----- Selected passage
Por: Luis Alfonso García Carmona
Se atribuye a
Cicerón la conocida frase de que “Los pueblos que olvidan su historia están
condenados a repetirla”.
Desgraciadamente,
Colombia es un típico ejemplo de las naciones que parecen haber olvidado la
suya, pues cada vez reincidimos en los fatídicos errores que nos han sumido en el
estado de descomposición integral que padecemos.
1. La violencia
Desde que nos
independizamos de la corona española, nos convertimos en enemigos de nuestros
propios compatriotas, merced a la lujuria por el poder. Los partidos, al
servicio de la codicia, se enfrascaron en fratricidas guerras civiles y en una
cruel violencia que duró hasta el siglo XX. Con el acuerdo denominado “Frente
Nacional” se logró poner fin a este fanatismo estéril. No obstante, este
remanso de paz no fue duradero, pues pronto, con el advenimiento del comunismo
y la aparición de las guerrillas, patrocinadas principalmente por la dictadura
cubana, surgió “la lucha de clases”, en cuyo nombre se instauró en
nuestra patria el más sanguinario y cruel terrorismo que hayamos conocido.
Dos bastiones se
opusieron al asalto al poder que pretendía el marxismo-leninismo: de un lado,
nuestra institución familiar, que ha mantenido las tradiciones
espirituales de nuestro pueblo y, del otro, el patriotismo de la fuerza pública,
que durante 6 décadas ha ofrecido el sacrificio de la vida e integridad
personal de sus soldados y policías para defender la soberanía de la Nación y
garantizar la seguridad de su población.
Somos el único país
del mundo donde ha fracasado la guerrilla con más recursos a su alcance (el
producto de la cocaína, el negocio más rentable de la tierra), en un territorio
montañoso y selvático propicio para la “guerra de guerrillas”, y con el
apoyo de países vecinos que le han servido de refugio (Venezuela, bajo la
tiranía de Chávez y Maduro, y Ecuador en la administración de Correa).
En lugar de
proteger esos magníficos bastiones, se ha plegado nuestra clase política ante
la izquierda radical para atacar la institución de la familia, mediante normas
a favor de la ideología de género, el aborto, la corrupción de los menores y la
educación orientada hacia el materialismo marxista. Igualmente, se implantó la
política de desmantelamiento progresivo de la fuerza pública, llegando al recorte
del presupuesto necesario para subsistir, a la decapitación masiva de la cúpula
militar, al acuartelamiento de los efectivos para impedirles actuar, al
secuestro y la pública inmolación de soldados y policías con la aquiescencia
del Gobierno, y a la equiparación de los militares y policías con los
tenebrosos narco-terroristas de las FARC.
----------
----- Dataset
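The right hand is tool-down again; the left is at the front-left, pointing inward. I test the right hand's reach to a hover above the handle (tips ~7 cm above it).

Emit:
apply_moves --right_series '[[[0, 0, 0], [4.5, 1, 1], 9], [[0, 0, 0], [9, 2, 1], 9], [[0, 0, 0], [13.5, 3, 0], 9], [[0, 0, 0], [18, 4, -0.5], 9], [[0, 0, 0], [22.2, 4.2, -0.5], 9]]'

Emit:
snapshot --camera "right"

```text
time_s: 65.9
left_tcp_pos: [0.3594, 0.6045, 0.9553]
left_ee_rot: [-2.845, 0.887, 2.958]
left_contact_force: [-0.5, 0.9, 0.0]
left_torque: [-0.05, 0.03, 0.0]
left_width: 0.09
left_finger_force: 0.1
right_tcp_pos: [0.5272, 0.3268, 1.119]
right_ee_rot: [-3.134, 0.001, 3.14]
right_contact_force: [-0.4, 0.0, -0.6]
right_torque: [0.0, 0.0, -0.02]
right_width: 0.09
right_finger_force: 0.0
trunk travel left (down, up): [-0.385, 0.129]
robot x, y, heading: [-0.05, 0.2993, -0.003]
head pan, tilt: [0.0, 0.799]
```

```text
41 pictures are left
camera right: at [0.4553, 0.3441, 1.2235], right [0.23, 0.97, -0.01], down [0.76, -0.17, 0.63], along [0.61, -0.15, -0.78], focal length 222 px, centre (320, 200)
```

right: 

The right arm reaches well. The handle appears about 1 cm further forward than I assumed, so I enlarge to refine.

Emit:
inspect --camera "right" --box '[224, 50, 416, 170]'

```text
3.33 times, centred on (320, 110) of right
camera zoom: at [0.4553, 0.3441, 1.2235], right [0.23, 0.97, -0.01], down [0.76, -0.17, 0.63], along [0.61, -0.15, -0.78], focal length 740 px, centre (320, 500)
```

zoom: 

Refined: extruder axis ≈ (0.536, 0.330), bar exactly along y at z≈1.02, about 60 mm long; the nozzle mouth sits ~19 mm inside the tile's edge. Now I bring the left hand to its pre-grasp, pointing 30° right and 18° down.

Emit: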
----------
----- Dataset
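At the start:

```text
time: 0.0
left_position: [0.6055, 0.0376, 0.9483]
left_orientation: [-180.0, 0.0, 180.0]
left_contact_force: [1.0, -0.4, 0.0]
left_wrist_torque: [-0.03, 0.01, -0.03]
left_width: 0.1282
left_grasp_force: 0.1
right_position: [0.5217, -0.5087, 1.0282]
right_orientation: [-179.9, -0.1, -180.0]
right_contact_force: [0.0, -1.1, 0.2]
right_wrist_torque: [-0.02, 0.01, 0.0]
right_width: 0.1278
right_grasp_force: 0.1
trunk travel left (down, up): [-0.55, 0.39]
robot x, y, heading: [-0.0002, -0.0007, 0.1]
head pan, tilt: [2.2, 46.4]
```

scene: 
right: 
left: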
----------
Task list.
1 > Quote the selected passage word for word, starting at "Somos el único" and ending with "administración de Correa).".
2 > Resume the selected passage where it left off.

Final results.
1 >
Somos el único país
del mundo donde ha fracasado la guerrilla con más recursos a su alcance (el
producto de la cocaína, el negocio más rentable de la tierra), en un territorio
montañoso y selvático propicio para la “guerra de guerrillas”, y con el
apoyo de países vecinos que le han servido de refugio (Venezuela, bajo la
tiranía de Chávez y Maduro, y Ecuador en la administración de Correa).

2 >
Por el contrario,
los “capos” de la droga son premiados con impunidad y protección, y a los
cabecillas de los grupos guerrilleros se les otorga la investidura de parlamentarios
y el disfrute del enorme presupuesto aprobado para sus actividades mediante el
espurio acuerdo de La Habana.
Ahora, ante la
indiferencia de la llamada “oposición constructiva”, se dedica el Gobierno
de turno a armar irregulares e inconstitucionales colectivos denominados “gestores
de paz”, “guardias campesinas o indígenas”, “primeras líneas”,
que no son otra cosa que milicias para
sustituir a la legítima fuerza pública.
2.
El narcotráfico
El ilícito comercio
de estupefacientes se ha convertido en la más depredadora actividad delictiva,
ya que, además de ser el combustible de las guerrillas, ha contaminado todos
los estamentos sociales del país, corrompiendo a funcionarios de todas las
ramas del poder y sentando un pésimo precedente para nuestra juventud: Que el
crimen sí paga y que el dinero fácil sustituye al trabajo y al esfuerzo
personal.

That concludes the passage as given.